**Task instructions:**
Every line that contains the word "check" should be copied out.
— START OF Collected material —
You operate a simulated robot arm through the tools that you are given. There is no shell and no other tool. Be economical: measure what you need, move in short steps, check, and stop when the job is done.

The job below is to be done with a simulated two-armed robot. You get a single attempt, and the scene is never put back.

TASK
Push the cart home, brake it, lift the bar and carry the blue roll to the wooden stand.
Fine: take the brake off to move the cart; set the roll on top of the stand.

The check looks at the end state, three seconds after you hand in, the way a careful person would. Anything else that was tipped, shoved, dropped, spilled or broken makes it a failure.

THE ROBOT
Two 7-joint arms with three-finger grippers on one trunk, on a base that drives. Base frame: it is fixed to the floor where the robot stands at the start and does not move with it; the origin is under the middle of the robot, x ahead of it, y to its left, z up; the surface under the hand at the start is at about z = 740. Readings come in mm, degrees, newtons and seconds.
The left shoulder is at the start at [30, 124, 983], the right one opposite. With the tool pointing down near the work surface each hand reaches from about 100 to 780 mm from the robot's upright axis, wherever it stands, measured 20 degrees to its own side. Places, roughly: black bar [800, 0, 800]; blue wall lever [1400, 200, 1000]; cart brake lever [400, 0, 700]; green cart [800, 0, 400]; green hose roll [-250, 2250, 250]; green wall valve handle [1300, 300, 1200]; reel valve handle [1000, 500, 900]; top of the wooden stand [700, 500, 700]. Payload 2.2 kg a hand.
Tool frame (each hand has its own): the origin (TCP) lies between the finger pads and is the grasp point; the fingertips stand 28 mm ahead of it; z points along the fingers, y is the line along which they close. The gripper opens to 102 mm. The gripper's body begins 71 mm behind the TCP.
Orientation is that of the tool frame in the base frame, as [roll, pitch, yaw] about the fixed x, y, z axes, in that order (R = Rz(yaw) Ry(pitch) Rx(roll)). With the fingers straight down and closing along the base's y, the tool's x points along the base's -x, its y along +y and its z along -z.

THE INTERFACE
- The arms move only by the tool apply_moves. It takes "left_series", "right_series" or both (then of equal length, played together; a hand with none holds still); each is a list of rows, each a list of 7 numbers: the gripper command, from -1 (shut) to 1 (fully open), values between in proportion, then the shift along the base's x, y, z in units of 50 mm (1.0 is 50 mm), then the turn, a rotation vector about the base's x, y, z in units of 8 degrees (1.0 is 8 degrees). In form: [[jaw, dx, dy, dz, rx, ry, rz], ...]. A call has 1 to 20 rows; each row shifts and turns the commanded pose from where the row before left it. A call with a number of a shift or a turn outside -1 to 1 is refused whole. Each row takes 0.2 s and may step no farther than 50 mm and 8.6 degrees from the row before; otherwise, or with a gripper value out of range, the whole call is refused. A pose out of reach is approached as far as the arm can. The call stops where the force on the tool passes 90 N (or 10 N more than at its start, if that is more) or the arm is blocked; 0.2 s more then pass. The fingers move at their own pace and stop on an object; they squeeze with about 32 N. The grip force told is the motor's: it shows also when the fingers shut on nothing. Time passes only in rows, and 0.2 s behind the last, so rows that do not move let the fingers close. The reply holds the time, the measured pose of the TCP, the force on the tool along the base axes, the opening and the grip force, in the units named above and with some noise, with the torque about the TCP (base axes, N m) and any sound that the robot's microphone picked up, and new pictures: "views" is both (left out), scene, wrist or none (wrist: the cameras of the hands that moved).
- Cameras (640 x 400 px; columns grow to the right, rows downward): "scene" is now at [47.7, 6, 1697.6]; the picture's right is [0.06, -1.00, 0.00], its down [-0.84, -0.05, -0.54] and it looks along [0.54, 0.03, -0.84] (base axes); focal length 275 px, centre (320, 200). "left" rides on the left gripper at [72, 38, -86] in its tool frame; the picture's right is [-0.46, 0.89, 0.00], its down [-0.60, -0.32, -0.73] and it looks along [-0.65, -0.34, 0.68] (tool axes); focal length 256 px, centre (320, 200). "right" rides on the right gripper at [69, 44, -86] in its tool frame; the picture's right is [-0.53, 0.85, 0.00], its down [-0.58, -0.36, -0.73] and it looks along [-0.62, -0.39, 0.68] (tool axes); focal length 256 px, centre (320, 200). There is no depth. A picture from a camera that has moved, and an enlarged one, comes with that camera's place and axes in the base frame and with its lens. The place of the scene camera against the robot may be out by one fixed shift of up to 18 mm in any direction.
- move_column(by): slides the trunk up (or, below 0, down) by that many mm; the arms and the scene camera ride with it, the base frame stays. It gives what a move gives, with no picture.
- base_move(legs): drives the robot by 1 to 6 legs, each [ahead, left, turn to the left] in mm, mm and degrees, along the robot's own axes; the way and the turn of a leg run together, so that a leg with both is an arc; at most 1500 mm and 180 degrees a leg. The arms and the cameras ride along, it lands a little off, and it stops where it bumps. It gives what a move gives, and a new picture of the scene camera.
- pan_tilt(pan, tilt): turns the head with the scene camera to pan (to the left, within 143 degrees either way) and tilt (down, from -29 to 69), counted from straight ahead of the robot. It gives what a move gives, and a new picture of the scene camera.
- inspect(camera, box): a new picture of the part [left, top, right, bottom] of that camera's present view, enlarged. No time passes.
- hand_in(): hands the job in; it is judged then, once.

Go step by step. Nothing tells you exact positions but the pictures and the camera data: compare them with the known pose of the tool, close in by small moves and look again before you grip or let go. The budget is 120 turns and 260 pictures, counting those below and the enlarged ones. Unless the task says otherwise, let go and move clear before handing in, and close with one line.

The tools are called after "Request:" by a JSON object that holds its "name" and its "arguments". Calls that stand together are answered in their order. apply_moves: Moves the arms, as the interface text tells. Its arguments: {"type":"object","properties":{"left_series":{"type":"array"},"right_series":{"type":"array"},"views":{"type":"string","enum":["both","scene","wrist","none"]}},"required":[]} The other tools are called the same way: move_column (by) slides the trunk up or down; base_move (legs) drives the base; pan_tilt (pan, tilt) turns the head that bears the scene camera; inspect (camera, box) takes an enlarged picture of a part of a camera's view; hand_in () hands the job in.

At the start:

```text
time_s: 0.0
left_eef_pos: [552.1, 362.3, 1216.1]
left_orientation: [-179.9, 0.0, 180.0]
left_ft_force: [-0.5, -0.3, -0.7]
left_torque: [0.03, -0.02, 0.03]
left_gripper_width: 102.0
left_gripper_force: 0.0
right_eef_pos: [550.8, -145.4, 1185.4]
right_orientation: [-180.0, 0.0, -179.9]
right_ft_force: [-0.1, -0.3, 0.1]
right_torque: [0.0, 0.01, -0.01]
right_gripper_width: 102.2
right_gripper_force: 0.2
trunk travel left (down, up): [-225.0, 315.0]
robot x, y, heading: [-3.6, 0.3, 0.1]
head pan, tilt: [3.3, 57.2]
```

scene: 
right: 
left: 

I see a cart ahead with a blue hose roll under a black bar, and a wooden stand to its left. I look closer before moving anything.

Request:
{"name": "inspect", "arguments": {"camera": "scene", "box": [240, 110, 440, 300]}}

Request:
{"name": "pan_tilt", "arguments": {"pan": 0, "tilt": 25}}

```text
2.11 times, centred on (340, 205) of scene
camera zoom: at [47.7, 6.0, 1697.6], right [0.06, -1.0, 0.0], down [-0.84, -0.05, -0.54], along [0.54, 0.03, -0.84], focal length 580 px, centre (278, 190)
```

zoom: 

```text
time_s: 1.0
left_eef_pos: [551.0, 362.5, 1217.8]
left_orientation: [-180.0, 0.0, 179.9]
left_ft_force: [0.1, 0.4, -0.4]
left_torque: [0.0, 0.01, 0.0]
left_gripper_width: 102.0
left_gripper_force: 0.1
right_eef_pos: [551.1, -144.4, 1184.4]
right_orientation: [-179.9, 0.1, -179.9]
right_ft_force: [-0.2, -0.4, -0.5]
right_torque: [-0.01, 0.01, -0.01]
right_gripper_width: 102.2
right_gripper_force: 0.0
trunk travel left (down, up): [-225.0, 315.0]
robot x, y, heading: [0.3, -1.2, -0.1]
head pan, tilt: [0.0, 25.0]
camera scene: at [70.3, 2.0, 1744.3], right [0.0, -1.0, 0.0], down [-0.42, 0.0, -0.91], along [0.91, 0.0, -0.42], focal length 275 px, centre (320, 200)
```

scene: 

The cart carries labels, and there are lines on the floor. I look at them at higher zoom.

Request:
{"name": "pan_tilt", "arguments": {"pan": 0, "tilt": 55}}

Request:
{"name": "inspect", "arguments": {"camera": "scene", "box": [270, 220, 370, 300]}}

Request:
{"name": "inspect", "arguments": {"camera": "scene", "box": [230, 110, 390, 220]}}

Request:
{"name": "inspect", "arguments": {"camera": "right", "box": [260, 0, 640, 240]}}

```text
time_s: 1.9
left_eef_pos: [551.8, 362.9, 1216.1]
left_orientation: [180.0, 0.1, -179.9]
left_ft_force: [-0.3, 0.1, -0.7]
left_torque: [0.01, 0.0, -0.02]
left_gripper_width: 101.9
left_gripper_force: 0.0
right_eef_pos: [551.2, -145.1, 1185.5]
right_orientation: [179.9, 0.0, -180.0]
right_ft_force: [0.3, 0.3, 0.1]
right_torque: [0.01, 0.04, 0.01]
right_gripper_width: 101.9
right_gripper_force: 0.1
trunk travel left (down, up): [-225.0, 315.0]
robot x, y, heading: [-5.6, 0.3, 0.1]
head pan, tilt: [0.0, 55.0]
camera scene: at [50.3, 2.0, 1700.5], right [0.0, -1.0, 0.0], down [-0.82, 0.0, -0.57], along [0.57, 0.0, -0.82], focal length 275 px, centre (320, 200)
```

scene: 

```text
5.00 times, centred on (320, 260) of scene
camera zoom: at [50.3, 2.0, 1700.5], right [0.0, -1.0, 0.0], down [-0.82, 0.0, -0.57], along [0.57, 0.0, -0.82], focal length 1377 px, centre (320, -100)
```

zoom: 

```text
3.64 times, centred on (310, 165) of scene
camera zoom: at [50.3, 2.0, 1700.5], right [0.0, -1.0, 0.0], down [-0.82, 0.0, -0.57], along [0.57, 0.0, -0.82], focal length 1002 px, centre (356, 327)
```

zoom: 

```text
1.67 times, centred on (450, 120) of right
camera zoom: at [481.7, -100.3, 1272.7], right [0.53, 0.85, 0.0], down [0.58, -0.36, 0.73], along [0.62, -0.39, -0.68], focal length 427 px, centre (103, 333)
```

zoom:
— END OF Collected material —
**Written answer:**
You operate a simulated robot arm through the tools that you are given. There is no shell and no other tool. Be economical: measure what you need, move in short steps, check, and stop when the job is done.
The check looks at the end state, three seconds after you hand in, the way a careful person would. Anything else that was tipped, shoved, dropped, spilled or broken makes it a failure.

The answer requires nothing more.